▶ _Goal_
Reproduce every line of the material below, but drop the pictures.

---

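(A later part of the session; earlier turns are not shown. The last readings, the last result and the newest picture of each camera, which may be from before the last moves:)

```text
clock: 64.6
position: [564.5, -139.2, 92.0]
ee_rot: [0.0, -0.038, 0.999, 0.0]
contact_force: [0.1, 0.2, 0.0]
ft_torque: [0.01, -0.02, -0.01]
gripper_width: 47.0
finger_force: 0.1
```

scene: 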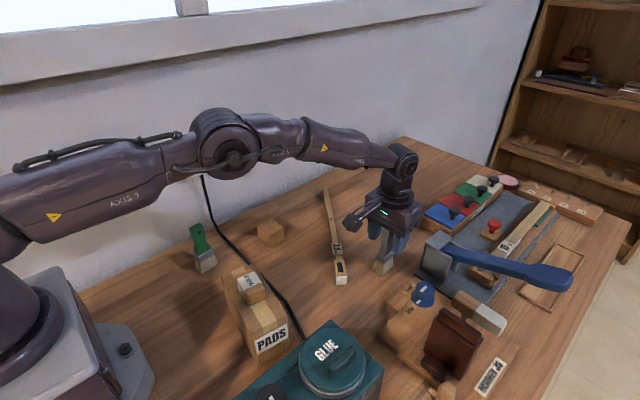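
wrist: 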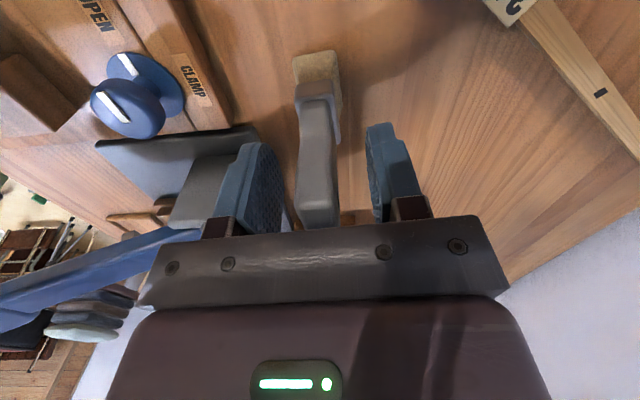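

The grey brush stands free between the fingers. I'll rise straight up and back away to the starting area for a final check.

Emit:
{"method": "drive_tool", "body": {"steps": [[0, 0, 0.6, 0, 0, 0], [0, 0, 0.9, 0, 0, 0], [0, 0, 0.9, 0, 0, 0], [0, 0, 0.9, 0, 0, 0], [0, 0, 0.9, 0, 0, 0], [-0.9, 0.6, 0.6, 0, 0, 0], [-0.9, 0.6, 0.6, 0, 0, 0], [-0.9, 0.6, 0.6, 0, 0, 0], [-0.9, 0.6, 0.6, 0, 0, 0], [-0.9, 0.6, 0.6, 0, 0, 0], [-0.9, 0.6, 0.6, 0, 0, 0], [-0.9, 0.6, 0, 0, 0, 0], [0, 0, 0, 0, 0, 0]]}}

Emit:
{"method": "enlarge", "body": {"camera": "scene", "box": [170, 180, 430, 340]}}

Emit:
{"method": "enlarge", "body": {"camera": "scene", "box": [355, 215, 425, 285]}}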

---

▶ _Solution to the exercise_
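(A later part of the session; earlier turns are not shown. The last readings, the last result and the newest picture of each camera, which may be from before the last moves:)

```text
clock: 64.6
position: [564.5, -139.2, 92.0]
ee_rot: [0.0, -0.038, 0.999, 0.0]
contact_force: [0.1, 0.2, 0.0]
ft_torque: [0.01, -0.02, -0.01]
gripper_width: 47.0
finger_force: 0.1
```

scene: 
wrist: 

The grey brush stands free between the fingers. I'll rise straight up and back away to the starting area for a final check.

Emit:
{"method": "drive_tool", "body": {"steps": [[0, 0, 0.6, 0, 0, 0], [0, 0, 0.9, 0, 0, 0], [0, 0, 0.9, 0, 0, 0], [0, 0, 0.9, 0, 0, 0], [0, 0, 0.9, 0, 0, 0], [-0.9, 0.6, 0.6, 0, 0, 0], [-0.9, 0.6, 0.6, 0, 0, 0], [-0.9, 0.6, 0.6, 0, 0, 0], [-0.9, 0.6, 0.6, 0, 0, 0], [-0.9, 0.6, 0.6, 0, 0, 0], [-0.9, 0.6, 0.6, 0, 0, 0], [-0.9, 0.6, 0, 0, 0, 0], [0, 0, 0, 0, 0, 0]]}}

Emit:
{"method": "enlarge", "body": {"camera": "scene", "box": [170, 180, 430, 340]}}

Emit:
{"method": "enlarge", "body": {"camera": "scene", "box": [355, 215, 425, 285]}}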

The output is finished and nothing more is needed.